Una famiglia impegnata ma anche “impegnativa”, dice sorridendo Simonetta, che ha scelto un ritmo più rapido e faticoso di quello della ricerca, “più adatto” alla sua personalità, curiosa del mondo vicino e di quello lontano, capace di riconoscere la terra e i suoi frutti, “predisposta al cambiamento”, che lei vede come possibilità e non come un deterrente.
Per Giuseppe uno dei ricordi significativi nell’esperienza in cucina è il viaggio di luna di miele con Simonetta in Marocco: “Vivendo con una famiglia locale, abbiamo conosciuto un modo di fare in cucina diverso dal nostro ma che richiamava radici a noi conosciute.

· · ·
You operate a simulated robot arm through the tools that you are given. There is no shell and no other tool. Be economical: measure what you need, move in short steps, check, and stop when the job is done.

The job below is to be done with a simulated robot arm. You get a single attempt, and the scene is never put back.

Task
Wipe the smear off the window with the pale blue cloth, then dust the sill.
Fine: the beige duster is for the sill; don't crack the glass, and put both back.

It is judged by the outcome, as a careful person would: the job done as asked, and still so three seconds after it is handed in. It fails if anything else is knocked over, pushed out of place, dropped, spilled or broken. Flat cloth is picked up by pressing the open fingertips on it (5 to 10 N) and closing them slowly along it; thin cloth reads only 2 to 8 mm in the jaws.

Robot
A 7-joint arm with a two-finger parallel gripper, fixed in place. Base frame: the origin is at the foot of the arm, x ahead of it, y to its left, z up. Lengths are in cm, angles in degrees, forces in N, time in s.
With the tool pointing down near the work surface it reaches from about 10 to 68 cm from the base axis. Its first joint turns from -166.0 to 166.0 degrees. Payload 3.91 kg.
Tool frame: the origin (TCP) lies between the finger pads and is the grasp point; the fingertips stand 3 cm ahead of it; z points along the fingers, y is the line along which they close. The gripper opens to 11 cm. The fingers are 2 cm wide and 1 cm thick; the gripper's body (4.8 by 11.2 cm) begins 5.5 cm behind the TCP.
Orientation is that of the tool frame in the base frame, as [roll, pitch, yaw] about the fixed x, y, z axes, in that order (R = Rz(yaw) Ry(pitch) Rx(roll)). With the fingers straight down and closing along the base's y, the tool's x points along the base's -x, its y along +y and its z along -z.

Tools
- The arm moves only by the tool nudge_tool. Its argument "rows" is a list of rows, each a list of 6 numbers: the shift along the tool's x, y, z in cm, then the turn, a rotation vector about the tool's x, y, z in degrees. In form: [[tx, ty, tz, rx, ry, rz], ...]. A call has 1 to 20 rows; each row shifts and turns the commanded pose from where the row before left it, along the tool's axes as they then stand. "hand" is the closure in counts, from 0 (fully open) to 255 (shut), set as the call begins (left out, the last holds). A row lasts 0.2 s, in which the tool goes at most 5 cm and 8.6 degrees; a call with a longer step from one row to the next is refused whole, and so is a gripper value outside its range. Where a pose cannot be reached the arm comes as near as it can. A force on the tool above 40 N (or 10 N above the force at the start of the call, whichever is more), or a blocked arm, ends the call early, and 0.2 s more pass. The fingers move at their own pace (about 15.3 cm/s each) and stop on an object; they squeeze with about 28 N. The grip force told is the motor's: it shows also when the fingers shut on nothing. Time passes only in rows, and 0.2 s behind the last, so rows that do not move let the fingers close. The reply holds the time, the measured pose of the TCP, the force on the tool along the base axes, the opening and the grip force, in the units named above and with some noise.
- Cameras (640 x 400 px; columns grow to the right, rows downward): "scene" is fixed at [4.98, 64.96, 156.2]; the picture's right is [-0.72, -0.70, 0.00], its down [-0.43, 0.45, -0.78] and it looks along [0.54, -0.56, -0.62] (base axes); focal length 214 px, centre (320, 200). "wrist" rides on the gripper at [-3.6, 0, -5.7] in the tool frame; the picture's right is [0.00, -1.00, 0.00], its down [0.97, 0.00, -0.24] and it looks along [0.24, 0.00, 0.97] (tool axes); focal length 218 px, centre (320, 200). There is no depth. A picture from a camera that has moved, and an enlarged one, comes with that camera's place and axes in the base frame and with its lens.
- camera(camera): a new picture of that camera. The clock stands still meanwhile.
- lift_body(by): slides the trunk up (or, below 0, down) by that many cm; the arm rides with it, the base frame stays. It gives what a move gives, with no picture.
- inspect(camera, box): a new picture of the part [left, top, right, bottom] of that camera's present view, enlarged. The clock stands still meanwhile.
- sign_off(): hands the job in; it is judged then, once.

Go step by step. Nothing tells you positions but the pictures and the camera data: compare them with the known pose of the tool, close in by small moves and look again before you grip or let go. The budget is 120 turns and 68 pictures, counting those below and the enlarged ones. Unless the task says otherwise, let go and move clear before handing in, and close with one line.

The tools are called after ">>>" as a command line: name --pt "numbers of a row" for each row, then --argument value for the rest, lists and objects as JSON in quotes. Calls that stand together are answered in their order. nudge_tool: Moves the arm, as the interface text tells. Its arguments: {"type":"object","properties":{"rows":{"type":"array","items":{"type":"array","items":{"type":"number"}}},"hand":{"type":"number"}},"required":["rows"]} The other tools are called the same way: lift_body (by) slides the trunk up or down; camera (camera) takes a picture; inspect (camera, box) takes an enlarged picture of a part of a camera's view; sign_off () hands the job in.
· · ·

Le nostre madri cucinavano in modo simile, con la fiducia totale nel fuoco, quasi religiosa, assemblando gli ingredienti in una sequenza specifica in una pentola che poi si lascia scaldare senza più nessuna interazione”.
“I nostri piatti nascono da memorie, ricordi di profumi, colori e sapori, e da viaggi in posti nuovi”, racconta Simonetta. “Lo scambio con i fornitori di fiducia accresce la nostra conoscenza e il desiderio di continuare a cercare e sperimentare”, conclude, lasciando a Giuseppe il racconto del mercato, quello che la coppia di architetti considera “il tempio della città”. “Il mercato unisce la costruzione della coscienza civile collettiva con la conoscenza del territorio e della produzione agricola”, dice Giuseppe, “l’abbiamo studiato in architettura ed è fondamentale nella nostra vita di oggi”. A Cucina, così come nella loro cucina, gli ingredienti si cercano la mattina presto, anche se ai piatti si è pensato la sera; si ascoltano i consigli dei fornitori e i propri sensi, tutti e cinque, e forse anche un sesto. Perché entrambi hanno scelto la vita al “lavoro”, pur lavorando ogni giorno, “ognuno dovrebbe poter mettere parte di sé nel lavoro che svolge, sentirsi vicino a quello che fa, mettendoci amore e conoscenza. Il lavoro non può prendersi la vita ma la vita può camminare insieme al lavoro”, dice Simonetta, Giuseppe annuisce. Si comprendono.